Exercise instructions =
Count every line in the data below where "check" occurs, then state that number and nothing more.

+ + + +

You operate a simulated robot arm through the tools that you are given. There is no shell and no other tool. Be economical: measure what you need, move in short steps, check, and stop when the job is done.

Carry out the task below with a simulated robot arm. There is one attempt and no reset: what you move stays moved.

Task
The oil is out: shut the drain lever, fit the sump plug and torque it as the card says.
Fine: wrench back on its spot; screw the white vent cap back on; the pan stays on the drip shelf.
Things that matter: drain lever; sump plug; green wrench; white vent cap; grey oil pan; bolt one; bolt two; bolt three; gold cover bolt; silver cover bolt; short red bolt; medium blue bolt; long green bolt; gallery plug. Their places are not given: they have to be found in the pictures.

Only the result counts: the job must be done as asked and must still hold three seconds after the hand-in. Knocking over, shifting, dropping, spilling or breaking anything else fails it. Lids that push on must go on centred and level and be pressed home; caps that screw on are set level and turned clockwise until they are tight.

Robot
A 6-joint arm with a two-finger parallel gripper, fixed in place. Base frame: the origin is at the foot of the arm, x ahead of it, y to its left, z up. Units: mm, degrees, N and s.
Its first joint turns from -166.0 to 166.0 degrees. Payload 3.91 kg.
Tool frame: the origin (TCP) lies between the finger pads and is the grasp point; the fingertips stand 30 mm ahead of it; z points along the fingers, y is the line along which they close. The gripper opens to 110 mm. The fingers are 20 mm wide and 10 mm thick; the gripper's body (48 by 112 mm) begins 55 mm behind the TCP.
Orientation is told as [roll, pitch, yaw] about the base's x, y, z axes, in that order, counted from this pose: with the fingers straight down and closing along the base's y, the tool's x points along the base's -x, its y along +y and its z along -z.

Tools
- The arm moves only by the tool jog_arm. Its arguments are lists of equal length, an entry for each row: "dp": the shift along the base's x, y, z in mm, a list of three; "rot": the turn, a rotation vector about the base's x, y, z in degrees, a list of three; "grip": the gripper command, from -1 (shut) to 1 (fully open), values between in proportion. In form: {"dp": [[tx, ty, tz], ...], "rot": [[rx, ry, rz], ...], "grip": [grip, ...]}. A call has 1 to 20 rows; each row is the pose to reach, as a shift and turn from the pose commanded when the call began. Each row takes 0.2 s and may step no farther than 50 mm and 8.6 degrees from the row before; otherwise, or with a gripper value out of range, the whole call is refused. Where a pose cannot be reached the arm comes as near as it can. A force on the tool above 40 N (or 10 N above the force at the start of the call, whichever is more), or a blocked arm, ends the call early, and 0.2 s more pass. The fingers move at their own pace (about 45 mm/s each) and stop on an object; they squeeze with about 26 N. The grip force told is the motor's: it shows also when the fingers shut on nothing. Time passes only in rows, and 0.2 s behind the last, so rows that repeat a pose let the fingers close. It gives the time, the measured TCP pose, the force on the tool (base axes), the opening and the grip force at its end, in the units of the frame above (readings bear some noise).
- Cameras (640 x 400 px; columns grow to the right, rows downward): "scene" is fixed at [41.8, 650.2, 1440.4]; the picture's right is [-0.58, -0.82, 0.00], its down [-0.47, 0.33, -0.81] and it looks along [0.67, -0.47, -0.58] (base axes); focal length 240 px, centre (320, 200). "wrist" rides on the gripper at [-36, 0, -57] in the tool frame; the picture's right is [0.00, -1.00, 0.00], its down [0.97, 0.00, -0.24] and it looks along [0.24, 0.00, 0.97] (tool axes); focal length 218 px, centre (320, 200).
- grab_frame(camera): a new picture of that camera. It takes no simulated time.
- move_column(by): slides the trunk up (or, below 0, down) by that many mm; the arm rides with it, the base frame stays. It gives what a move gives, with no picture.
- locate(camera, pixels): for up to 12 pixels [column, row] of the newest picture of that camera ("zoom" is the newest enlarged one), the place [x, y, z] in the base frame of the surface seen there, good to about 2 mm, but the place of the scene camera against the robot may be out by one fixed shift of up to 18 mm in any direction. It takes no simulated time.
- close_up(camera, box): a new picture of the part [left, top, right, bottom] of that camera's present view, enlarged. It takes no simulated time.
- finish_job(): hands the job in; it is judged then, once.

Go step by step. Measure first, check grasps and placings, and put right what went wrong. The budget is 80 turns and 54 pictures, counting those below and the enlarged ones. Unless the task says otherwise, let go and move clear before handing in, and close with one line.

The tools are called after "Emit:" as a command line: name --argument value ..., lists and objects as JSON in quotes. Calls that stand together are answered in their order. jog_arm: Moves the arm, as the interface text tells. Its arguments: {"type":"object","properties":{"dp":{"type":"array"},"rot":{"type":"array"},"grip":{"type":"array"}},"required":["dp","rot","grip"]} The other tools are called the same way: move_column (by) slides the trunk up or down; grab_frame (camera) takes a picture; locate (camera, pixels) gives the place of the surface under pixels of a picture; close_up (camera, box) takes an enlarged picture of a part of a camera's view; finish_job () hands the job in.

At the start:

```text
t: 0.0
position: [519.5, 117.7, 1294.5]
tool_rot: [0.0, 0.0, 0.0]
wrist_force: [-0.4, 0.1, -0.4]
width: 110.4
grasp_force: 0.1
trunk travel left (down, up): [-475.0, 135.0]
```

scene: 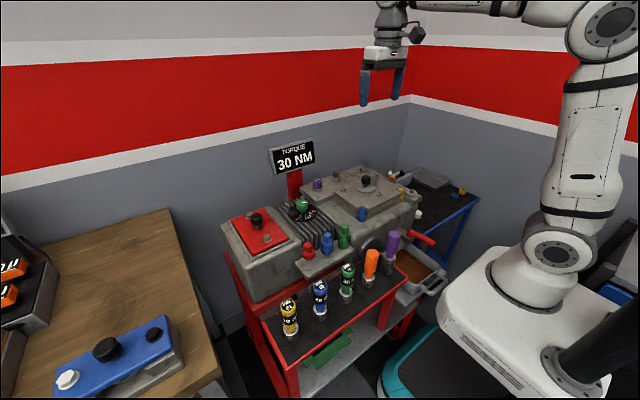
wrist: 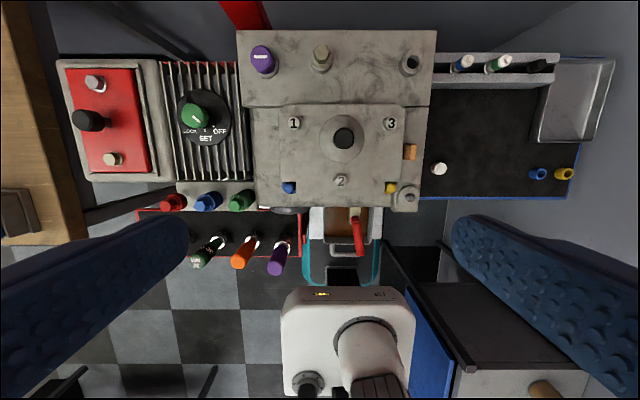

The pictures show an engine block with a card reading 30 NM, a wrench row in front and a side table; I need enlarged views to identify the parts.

+ + + +

Result of the task =
2